THE TASK: Omit the pictures and print exactly the lines of the listing below, starting at the first and ending at the line containing "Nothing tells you".
-------
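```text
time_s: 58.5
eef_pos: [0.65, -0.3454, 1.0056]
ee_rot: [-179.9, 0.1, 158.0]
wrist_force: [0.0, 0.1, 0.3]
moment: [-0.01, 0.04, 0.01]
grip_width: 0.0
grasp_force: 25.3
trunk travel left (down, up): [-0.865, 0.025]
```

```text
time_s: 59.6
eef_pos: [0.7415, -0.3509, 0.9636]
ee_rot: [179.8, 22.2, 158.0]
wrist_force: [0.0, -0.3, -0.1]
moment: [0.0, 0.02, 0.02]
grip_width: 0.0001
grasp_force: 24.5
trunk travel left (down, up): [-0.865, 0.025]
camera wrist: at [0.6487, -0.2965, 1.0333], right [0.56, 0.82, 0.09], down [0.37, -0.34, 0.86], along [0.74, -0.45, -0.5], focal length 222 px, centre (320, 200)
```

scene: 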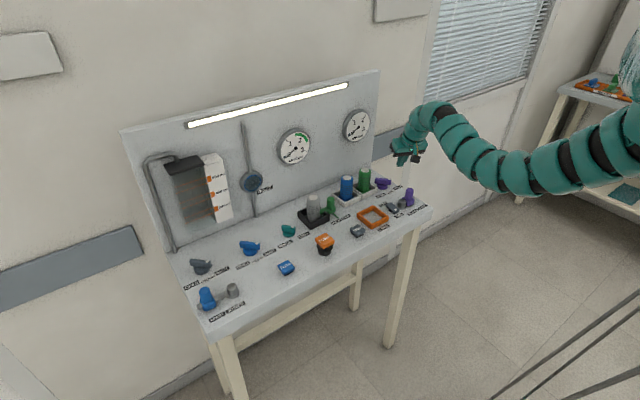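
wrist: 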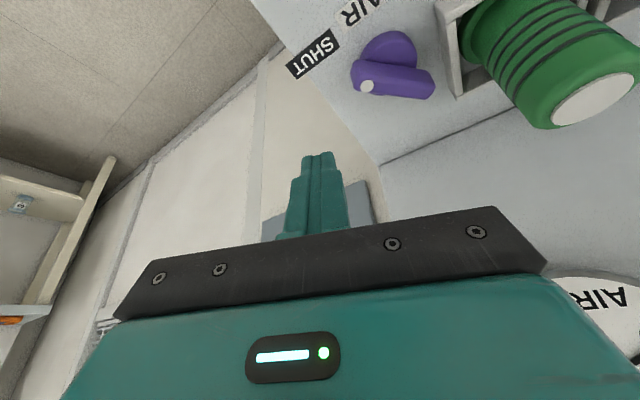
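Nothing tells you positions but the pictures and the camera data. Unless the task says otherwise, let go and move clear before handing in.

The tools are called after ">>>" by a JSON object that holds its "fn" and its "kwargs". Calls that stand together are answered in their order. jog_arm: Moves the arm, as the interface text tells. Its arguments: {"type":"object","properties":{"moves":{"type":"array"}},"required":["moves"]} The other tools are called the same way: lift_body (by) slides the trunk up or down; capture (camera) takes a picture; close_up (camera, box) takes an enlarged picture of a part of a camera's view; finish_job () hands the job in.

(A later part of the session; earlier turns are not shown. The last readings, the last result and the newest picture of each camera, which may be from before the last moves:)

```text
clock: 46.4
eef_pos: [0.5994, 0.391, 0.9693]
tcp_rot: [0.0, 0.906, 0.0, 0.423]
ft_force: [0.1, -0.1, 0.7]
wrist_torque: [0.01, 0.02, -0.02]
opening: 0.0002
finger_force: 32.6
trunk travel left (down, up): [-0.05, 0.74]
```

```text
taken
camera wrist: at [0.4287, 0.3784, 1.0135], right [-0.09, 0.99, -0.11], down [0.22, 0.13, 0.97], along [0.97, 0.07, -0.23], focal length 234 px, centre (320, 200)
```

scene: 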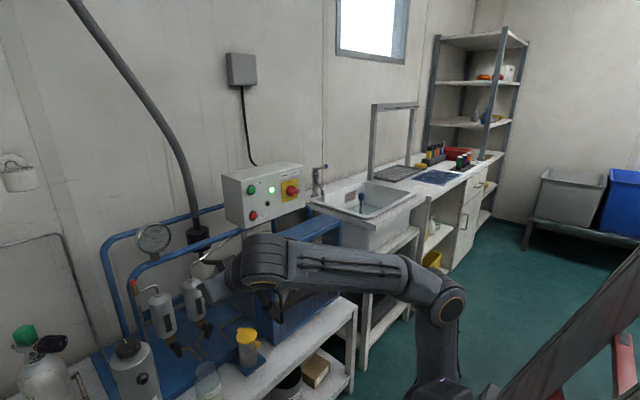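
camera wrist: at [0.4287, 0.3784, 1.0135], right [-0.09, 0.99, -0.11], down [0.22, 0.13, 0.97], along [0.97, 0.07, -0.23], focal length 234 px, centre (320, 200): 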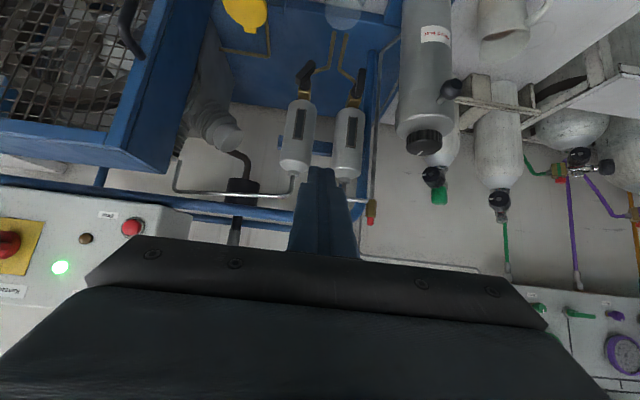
-------
THE RESULT:
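```text
time_s: 58.5
eef_pos: [0.65, -0.3454, 1.0056]
ee_rot: [-179.9, 0.1, 158.0]
wrist_force: [0.0, 0.1, 0.3]
moment: [-0.01, 0.04, 0.01]
grip_width: 0.0
grasp_force: 25.3
trunk travel left (down, up): [-0.865, 0.025]
```

```text
time_s: 59.6
eef_pos: [0.7415, -0.3509, 0.9636]
ee_rot: [179.8, 22.2, 158.0]
wrist_force: [0.0, -0.3, -0.1]
moment: [0.0, 0.02, 0.02]
grip_width: 0.0001
grasp_force: 24.5
trunk travel left (down, up): [-0.865, 0.025]
camera wrist: at [0.6487, -0.2965, 1.0333], right [0.56, 0.82, 0.09], down [0.37, -0.34, 0.86], along [0.74, -0.45, -0.5], focal length 222 px, centre (320, 200)
```

scene: 
wrist: 
Nothing tells you positions but the pictures and the camera data. Unless the task says otherwise, let go and move clear before handing in.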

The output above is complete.